**Aim of the exercise**
Set down the document section as it stands from "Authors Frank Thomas" to "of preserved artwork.", and nothing more.

**Document section**
This delightful inside story describes the evolution of the animation art from and the ways Disney characters got their unique personalities.
 
Authors Frank Thomas and Ollie Johnston worked with Walt Disney and other leading figures across five decades of Disney films. They animated leading Disney characters and worked with others who helped perfect an extremely difficult and time-consuming art form. This illustrated volume is a "how-to animate" book crafted for anyone to enjoy. Frank and Ollie irresistibly charm readers with original drawings used in creating some of the best-loved characters in American culture, including Mickey Mouse and Cinderella. The authors showcase early sketches used in developing memorable sequences from classic movies such as Fantasia and Pinocchio. With the full cooperation of the Disney company and access to the studio's priceless archives, they choose the precise drawings to illustrate their points from among thousands of pieces of preserved artwork.

**Data lines**

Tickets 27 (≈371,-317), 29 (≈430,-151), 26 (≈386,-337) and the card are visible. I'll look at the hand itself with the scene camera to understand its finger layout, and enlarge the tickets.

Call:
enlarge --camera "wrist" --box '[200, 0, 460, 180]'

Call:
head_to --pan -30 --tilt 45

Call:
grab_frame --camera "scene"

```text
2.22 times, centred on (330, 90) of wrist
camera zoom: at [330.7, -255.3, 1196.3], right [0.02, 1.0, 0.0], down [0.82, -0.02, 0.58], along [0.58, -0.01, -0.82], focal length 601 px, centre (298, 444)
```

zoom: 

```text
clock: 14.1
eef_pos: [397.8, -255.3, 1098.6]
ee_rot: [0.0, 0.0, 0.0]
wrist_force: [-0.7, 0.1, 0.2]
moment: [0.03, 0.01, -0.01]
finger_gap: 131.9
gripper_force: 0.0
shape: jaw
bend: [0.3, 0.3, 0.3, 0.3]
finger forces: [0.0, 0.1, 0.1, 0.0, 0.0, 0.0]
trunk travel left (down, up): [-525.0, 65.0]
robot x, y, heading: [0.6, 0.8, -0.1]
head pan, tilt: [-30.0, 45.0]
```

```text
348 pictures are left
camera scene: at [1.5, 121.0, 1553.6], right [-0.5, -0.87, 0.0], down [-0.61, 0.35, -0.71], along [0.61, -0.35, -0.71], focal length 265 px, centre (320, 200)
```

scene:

**The response**
Authors Frank Thomas and Ollie Johnston worked with Walt Disney and other leading figures across five decades of Disney films. They animated leading Disney characters and worked with others who helped perfect an extremely difficult and time-consuming art form. This illustrated volume is a "how-to animate" book crafted for anyone to enjoy. Frank and Ollie irresistibly charm readers with original drawings used in creating some of the best-loved characters in American culture, including Mickey Mouse and Cinderella. The authors showcase early sketches used in developing memorable sequences from classic movies such as Fantasia and Pinocchio. With the full cooperation of the Disney company and access to the studio's priceless archives, they choose the precise drawings to illustrate their points from among thousands of pieces of preserved artwork.